**What you should do:**
Write out the listing below exactly, and omit any images you find in it. Return a JSON list in which every string is one line; blank lines are skipped.

____

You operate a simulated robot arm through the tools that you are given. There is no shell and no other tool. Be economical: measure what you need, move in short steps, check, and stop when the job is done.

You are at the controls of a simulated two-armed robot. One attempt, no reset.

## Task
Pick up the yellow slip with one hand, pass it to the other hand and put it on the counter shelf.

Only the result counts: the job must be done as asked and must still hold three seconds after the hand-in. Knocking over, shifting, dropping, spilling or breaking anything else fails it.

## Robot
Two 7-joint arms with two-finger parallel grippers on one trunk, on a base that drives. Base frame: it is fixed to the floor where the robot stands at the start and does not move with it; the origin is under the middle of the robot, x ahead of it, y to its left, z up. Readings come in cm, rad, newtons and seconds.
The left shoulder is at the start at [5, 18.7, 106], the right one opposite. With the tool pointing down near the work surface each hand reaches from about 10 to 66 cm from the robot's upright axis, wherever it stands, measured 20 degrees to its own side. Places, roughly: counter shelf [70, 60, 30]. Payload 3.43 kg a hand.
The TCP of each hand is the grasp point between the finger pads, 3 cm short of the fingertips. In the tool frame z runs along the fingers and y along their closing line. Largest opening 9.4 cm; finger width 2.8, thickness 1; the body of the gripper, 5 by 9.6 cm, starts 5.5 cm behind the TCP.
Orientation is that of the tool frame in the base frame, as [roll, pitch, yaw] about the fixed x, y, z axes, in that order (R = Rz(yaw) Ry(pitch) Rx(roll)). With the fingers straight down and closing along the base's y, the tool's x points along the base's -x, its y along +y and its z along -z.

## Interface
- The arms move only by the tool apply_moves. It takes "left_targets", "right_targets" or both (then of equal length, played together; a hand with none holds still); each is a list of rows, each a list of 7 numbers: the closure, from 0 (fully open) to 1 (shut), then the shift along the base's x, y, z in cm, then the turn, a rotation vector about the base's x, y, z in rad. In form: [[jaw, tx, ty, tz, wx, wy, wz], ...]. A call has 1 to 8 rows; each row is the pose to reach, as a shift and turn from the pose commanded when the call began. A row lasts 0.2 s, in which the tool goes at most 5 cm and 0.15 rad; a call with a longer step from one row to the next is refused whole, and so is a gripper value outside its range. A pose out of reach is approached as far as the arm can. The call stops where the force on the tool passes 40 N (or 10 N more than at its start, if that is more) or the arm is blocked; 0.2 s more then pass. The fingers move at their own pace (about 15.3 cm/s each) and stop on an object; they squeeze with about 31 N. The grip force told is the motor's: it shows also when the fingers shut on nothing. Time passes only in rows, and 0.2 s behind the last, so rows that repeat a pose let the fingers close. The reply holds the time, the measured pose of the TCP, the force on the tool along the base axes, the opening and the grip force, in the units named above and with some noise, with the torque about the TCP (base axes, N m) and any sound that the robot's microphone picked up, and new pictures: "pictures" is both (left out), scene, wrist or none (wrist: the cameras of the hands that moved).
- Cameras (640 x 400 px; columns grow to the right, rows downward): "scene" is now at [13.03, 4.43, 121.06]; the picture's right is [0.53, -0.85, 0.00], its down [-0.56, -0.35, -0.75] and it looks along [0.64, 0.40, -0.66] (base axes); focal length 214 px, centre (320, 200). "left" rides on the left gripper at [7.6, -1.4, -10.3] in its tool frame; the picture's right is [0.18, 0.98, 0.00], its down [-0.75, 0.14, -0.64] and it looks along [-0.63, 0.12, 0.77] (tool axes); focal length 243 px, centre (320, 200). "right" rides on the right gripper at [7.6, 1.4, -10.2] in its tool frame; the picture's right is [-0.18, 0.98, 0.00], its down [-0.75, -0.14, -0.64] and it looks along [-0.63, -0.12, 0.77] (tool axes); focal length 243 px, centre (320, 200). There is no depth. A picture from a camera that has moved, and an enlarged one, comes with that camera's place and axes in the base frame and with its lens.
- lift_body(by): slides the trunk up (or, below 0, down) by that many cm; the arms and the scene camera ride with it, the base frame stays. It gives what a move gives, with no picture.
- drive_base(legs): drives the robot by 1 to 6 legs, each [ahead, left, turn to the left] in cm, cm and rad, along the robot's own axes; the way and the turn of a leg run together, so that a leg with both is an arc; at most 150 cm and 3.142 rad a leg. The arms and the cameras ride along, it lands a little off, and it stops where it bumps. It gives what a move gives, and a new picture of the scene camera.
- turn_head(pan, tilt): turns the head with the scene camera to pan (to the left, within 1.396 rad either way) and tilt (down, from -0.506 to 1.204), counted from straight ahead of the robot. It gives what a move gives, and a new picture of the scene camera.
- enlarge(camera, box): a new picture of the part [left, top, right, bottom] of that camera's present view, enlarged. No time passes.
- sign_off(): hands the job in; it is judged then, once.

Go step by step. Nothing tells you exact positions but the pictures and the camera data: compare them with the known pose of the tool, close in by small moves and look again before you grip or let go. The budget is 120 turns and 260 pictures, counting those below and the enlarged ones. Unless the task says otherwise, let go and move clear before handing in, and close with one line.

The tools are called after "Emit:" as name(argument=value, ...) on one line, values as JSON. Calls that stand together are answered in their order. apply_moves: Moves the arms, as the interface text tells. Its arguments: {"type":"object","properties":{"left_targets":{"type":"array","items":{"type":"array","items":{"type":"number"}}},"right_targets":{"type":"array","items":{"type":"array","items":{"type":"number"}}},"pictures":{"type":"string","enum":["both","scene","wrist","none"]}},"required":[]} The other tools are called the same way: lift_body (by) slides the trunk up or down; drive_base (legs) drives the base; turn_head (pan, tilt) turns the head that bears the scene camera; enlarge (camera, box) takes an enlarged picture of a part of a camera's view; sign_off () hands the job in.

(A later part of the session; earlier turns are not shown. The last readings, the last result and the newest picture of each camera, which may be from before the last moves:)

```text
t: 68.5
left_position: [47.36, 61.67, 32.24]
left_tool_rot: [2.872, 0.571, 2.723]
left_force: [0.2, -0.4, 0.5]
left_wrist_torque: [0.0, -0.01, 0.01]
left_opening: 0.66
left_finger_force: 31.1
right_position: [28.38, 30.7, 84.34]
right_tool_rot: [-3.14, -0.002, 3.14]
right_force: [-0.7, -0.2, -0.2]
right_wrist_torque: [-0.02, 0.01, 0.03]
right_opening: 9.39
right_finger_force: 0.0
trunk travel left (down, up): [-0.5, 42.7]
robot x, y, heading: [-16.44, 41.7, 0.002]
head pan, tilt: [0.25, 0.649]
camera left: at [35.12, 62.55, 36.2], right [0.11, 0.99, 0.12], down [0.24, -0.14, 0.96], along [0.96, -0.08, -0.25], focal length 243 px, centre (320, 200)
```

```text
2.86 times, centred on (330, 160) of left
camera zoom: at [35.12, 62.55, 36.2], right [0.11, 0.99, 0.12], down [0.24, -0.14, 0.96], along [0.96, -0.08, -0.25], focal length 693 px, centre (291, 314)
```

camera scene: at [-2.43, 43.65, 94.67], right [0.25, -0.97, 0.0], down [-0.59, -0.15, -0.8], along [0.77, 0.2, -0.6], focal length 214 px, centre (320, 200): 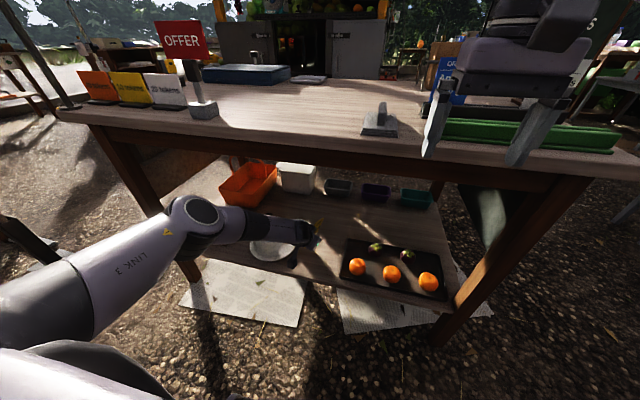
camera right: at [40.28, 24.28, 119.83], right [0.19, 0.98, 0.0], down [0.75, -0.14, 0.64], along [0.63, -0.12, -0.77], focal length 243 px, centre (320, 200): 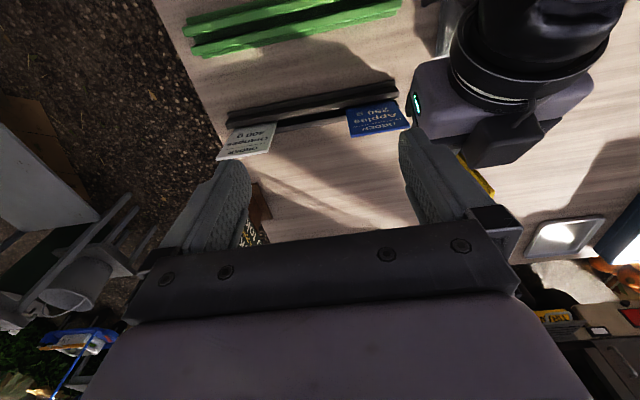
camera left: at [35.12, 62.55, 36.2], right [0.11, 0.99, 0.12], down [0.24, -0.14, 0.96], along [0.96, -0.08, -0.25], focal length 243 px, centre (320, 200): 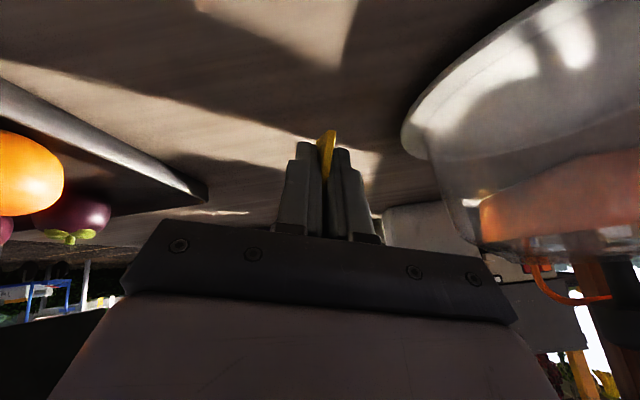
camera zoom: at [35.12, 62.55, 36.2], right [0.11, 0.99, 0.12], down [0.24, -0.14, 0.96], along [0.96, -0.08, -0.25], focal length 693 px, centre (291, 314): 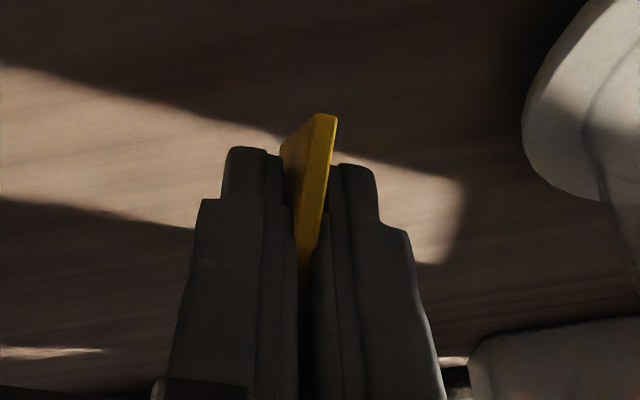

____

**Completed exercise:**
[
  "You operate a simulated robot arm through the tools that you are given. There is no shell and no other tool. Be economical: measure what you need, move in short steps, check, and stop when the job is done.",
  "You are at the controls of a simulated two-armed robot. One attempt, no reset.",
  "## Task",
  "Pick up the yellow slip with one hand, pass it to the other hand and put it on the counter shelf.",
  "Only the result counts: the job must be done as asked and must still hold three seconds after the hand-in. Knocking over, shifting, dropping, spilling or breaking anything else fails it.",
  "## Robot",
  "Two 7-joint arms with two-finger parallel grippers on one trunk, on a base that drives. Base frame: it is fixed to the floor where the robot stands at the start and does not move with it; the origin is under the middle of the robot, x ahead of it, y to its left, z up. Readings come in cm, rad, newtons and seconds.",
  "The left shoulder is at the start at [5, 18.7, 106], the right one opposite. With the tool pointing down near the work surface each hand reaches from about 10 to 66 cm from the robot's upright axis, wherever it stands, measured 20 degrees to its own side. Places, roughly: counter shelf [70, 60, 30]. Payload 3.43 kg a hand.",
  "The TCP of each hand is the grasp point between the finger pads, 3 cm short of the fingertips. In the tool frame z runs along the fingers and y along their closing line. Largest opening 9.4 cm; finger width 2.8, thickness 1; the body of the gripper, 5 by 9.6 cm, starts 5.5 cm behind the TCP.",
  "Orientation is that of the tool frame in the base frame, as [roll, pitch, yaw] about the fixed x, y, z axes, in that order (R = Rz(yaw) Ry(pitch) Rx(roll)). With the fingers straight down and closing along the base's y, the tool's x points along the base's -x, its y along +y and its z along -z.",
  "## Interface",
  "- The arms move only by the tool apply_moves. It takes \"left_targets\", \"right_targets\" or both (then of equal length, played together; a hand with none holds still); each is a list of rows, each a list of 7 numbers: the closure, from 0 (fully open) to 1 (shut), then the shift along the base's x, y, z in cm, then the turn, a rotation vector about the base's x, y, z in rad. In form: [[jaw, tx, ty, tz, wx, wy, wz], ...]. A call has 1 to 8 rows; each row is the pose to reach, as a shift and turn from the pose commanded when the call began. A row lasts 0.2 s, in which the tool goes at most 5 cm and 0.15 rad; a call with a longer step from one row to the next is refused whole, and so is a gripper value outside its range. A pose out of reach is approached as far as the arm can. The call stops where the force on the tool passes 40 N (or 10 N more than at its start, if that is more) or the arm is blocked; 0.2 s more then pass. The fingers move at their own pace (about 15.3 cm/s each) and stop on an object; they squeeze with about 31 N. The grip force told is the motor's: it shows also when the fingers shut on nothing. Time passes only in rows, and 0.2 s behind the last, so rows that repeat a pose let the fingers close. The reply holds the time, the measured pose of the TCP, the force on the tool along the base axes, the opening and the grip force, in the units named above and with some noise, with the torque about the TCP (base axes, N m) and any sound that the robot's microphone picked up, and new pictures: \"pictures\" is both (left out), scene, wrist or none (wrist: the cameras of the hands that moved).",
  "- Cameras (640 x 400 px; columns grow to the right, rows downward): \"scene\" is now at [13.03, 4.43, 121.06]; the picture's right is [0.53, -0.85, 0.00], its down [-0.56, -0.35, -0.75] and it looks along [0.64, 0.40, -0.66] (base axes); focal length 214 px, centre (320, 200). \"left\" rides on the left gripper at [7.6, -1.4, -10.3] in its tool frame; the picture's right is [0.18, 0.98, 0.00], its down [-0.75, 0.14, -0.64] and it looks along [-0.63, 0.12, 0.77] (tool axes); focal length 243 px, centre (320, 200). \"right\" rides on the right gripper at [7.6, 1.4, -10.2] in its tool frame; the picture's right is [-0.18, 0.98, 0.00], its down [-0.75, -0.14, -0.64] and it looks along [-0.63, -0.12, 0.77] (tool axes); focal length 243 px, centre (320, 200). There is no depth. A picture from a camera that has moved, and an enlarged one, comes with that camera's place and axes in the base frame and with its lens.",
  "- lift_body(by): slides the trunk up (or, below 0, down) by that many cm; the arms and the scene camera ride with it, the base frame stays. It gives what a move gives, with no picture.",
  "- drive_base(legs): drives the robot by 1 to 6 legs, each [ahead, left, turn to the left] in cm, cm and rad, along the robot's own axes; the way and the turn of a leg run together, so that a leg with both is an arc; at most 150 cm and 3.142 rad a leg. The arms and the cameras ride along, it lands a little off, and it stops where it bumps. It gives what a move gives, and a new picture of the scene camera.",
  "- turn_head(pan, tilt): turns the head with the scene camera to pan (to the left, within 1.396 rad either way) and tilt (down, from -0.506 to 1.204), counted from straight ahead of the robot. It gives what a move gives, and a new picture of the scene camera.",
  "- enlarge(camera, box): a new picture of the part [left, top, right, bottom] of that camera's present view, enlarged. No time passes.",
  "- sign_off(): hands the job in; it is judged then, once.",
  "Go step by step. Nothing tells you exact positions but the pictures and the camera data: compare them with the known pose of the tool, close in by small moves and look again before you grip or let go. The budget is 120 turns and 260 pictures, counting those below and the enlarged ones. Unless the task says otherwise, let go and move clear before handing in, and close with one line.",
  "The tools are called after \"Emit:\" as name(argument=value, ...) on one line, values as JSON. Calls that stand together are answered in their order. apply_moves: Moves the arms, as the interface text tells. Its arguments: {\"type\":\"object\",\"properties\":{\"left_targets\":{\"type\":\"array\",\"items\":{\"type\":\"array\",\"items\":{\"type\":\"number\"}}},\"right_targets\":{\"type\":\"array\",\"items\":{\"type\":\"array\",\"items\":{\"type\":\"number\"}}},\"pictures\":{\"type\":\"string\",\"enum\":[\"both\",\"scene\",\"wrist\",\"none\"]}},\"required\":[]} The other tools are called the same way: lift_body (by) slides the trunk up or down; drive_base (legs) drives the base; turn_head (pan, tilt) turns the head that bears the scene camera; enlarge (camera, box) takes an enlarged picture of a part of a camera's view; sign_off () hands the job in.",
  "(A later part of the session; earlier turns are not shown. The last readings, the last result and the newest picture of each camera, which may be from before the last moves:)",
  "```text",
  "t: 68.5",
  "left_position: [47.36, 61.67, 32.24]",
  "left_tool_rot: [2.872, 0.571, 2.723]",
  "left_force: [0.2, -0.4, 0.5]",
  "left_wrist_torque: [0.0, -0.01, 0.01]",
  "left_opening: 0.66",
  "left_finger_force: 31.1",
  "right_position: [28.38, 30.7, 84.34]",
  "right_tool_rot: [-3.14, -0.002, 3.14]",
  "right_force: [-0.7, -0.2, -0.2]",
  "right_wrist_torque: [-0.02, 0.01, 0.03]",
  "right_opening: 9.39",
  "right_finger_force: 0.0",
  "trunk travel left (down, up): [-0.5, 42.7]",
  "robot x, y, heading: [-16.44, 41.7, 0.002]",
  "head pan, tilt: [0.25, 0.649]",
  "camera left: at [35.12, 62.55, 36.2], right [0.11, 0.99, 0.12], down [0.24, -0.14, 0.96], along [0.96, -0.08, -0.25], focal length 243 px, centre (320, 200)",
  "```",
  "```text",
  "2.86 times, centred on (330, 160) of left",
  "camera zoom: at [35.12, 62.55, 36.2], right [0.11, 0.99, 0.12], down [0.24, -0.14, 0.96], along [0.96, -0.08, -0.25], focal length 693 px, centre (291, 314)",
  "```",
  "camera scene: at [-2.43, 43.65, 94.67], right [0.25, -0.97, 0.0], down [-0.59, -0.15, -0.8], along [0.77, 0.2, -0.6], focal length 214 px, centre (320, 200): ",
  "camera right: at [40.28, 24.28, 119.83], right [0.19, 0.98, 0.0], down [0.75, -0.14, 0.64], along [0.63, -0.12, -0.77], focal length 243 px, centre (320, 200): ",
  "camera left: at [35.12, 62.55, 36.2], right [0.11, 0.99, 0.12], down [0.24, -0.14, 0.96], along [0.96, -0.08, -0.25], focal length 243 px, centre (320, 200): ",
  "camera zoom: at [35.12, 62.55, 36.2], right [0.11, 0.99, 0.12], down [0.24, -0.14, 0.96], along [0.96, -0.08, -0.25], focal length 693 px, centre (291, 314): "
]